Week 4-5: In Kampala (capitol of Uganda), with excursion in central Uganda; Uganda segment wrap-up and final exercises; Rwanda segment begins

Week 5-6: In Butare, Rwanda, with excursions in southern Rwanda

Weeks 7-9: In Kigali (capitol of Rwanda), with excursions in central Rwanda; Kigali homestays; Rwanda segment wrap-up and final exercises

Weeks 10-14: Independent Study Project (ISP) in Rwanda or Uganda, depending on the topic of your research

Week 15: Evaluation of ISP at a site to be determined

So this is my plan for this semester. I am studying Post-Conflict Transformation in Uganda and Rwanda, which means I will be examining the Ugandan Civil War and the Rwandan Genocide. As of right now, I intend to get my masters in Peace and Conflict studies (with a focus on African peace and conflict of course!).

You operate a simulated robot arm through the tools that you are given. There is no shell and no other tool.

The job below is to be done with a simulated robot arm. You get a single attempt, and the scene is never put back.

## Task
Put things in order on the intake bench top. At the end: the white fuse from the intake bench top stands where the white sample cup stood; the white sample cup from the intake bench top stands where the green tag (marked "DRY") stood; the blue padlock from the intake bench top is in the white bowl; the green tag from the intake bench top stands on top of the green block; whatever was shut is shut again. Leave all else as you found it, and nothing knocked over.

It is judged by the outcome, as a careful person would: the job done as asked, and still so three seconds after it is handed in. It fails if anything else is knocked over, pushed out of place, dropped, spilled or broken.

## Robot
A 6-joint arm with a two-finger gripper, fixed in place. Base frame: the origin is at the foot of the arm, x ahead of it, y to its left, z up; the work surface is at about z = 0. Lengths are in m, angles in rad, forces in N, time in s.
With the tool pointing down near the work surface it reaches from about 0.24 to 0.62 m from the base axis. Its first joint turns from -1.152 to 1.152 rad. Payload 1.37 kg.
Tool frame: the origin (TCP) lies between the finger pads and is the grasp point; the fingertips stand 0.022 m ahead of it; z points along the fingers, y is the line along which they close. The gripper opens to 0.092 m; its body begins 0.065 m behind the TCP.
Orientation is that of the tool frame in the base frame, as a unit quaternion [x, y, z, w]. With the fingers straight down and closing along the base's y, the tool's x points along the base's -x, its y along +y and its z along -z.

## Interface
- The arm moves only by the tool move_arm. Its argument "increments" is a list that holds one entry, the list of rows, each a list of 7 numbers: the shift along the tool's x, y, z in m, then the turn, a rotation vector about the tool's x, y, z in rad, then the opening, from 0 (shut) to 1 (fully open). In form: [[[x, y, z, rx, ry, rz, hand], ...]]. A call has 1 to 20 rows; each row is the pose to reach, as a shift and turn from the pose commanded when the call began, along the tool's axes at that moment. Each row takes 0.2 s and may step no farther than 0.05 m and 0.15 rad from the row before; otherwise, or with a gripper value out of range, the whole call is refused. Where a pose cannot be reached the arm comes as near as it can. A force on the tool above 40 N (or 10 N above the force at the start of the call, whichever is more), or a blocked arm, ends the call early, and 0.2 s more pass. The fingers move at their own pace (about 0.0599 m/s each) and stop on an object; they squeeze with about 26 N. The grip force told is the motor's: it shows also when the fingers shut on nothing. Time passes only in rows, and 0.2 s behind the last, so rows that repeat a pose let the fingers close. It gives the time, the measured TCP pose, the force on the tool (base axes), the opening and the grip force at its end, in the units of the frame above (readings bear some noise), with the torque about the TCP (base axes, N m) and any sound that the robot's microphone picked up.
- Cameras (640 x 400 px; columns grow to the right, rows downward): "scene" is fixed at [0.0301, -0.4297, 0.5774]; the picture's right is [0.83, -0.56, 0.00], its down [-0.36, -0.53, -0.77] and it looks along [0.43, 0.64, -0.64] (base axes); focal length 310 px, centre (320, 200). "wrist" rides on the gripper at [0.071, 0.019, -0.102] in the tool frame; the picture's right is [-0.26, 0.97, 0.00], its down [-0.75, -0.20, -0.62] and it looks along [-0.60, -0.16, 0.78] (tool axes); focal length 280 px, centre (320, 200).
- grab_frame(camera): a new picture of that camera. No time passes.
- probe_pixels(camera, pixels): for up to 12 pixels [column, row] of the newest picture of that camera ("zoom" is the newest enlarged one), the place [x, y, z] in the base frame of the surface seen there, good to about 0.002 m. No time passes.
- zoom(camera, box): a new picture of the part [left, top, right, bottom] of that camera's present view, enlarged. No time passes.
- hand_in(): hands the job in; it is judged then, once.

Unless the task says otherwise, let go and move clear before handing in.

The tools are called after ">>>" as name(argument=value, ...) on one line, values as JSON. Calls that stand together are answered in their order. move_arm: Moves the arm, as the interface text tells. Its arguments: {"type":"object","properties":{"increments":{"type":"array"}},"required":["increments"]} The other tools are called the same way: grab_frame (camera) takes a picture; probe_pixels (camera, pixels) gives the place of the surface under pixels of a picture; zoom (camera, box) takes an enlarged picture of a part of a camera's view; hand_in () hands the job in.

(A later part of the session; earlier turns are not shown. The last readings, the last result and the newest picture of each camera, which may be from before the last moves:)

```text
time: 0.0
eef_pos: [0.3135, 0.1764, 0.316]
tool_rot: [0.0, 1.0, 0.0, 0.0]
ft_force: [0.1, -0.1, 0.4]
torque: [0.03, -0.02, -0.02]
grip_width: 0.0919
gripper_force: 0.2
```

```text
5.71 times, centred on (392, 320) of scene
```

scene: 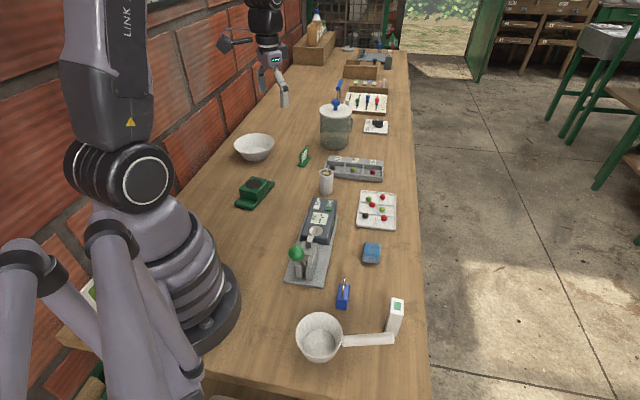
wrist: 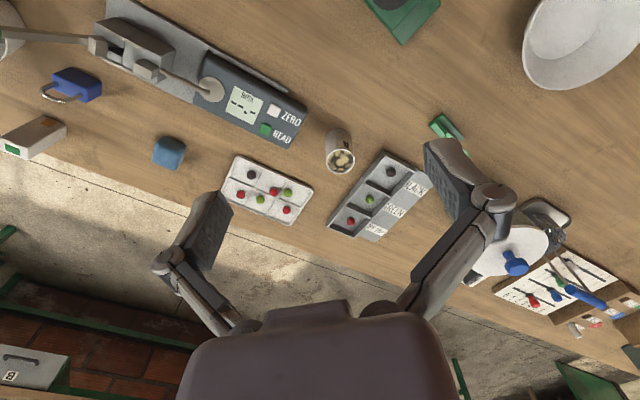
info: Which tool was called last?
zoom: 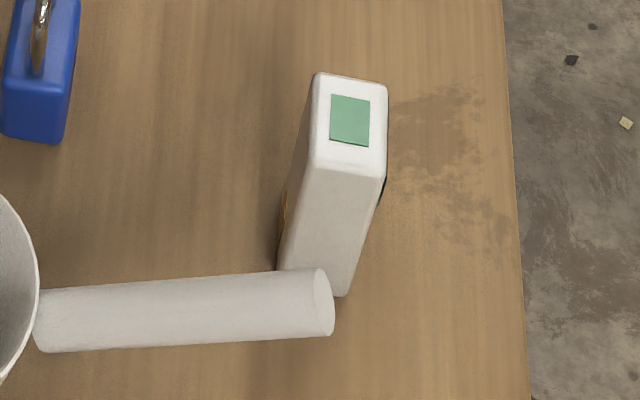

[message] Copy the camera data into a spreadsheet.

My goals for this semester are to improve my understanding of the conflict in Rwanda and Uganda, to learn the application of Peace and Conflict studies, and to observe the people and cultures of where I travel as much as possible. Expect my blog to be peppered with my many observations of the people and cultures, as I am intrigued by people's behaviors and the reasons behind their actions.

I hope this blog will also be away in which my friends and family at home can learn about Africa with me, expanding our understanding of Africa into a more complex conception.

Hope you will join me on my journey and enjoy reading about my adventures almost as much as I will enjoy having them.

Also, before I post this, I MUST give a huge thanks and tons of love to Zorica and Brandon, who spent their night helping me pack. My life being my life, as much as I prepare for my packing weeks ahead of time and check everything off my detailed checklist, I am still running around like a chicken with its head cut off the night before I leave. Enter Zorica and Brandon. They are the reason I did not pull all my hair out. So they get the credit for my curly hair being in its proper place (on my head) and for me being on my way. Thanks for being awesome people!!!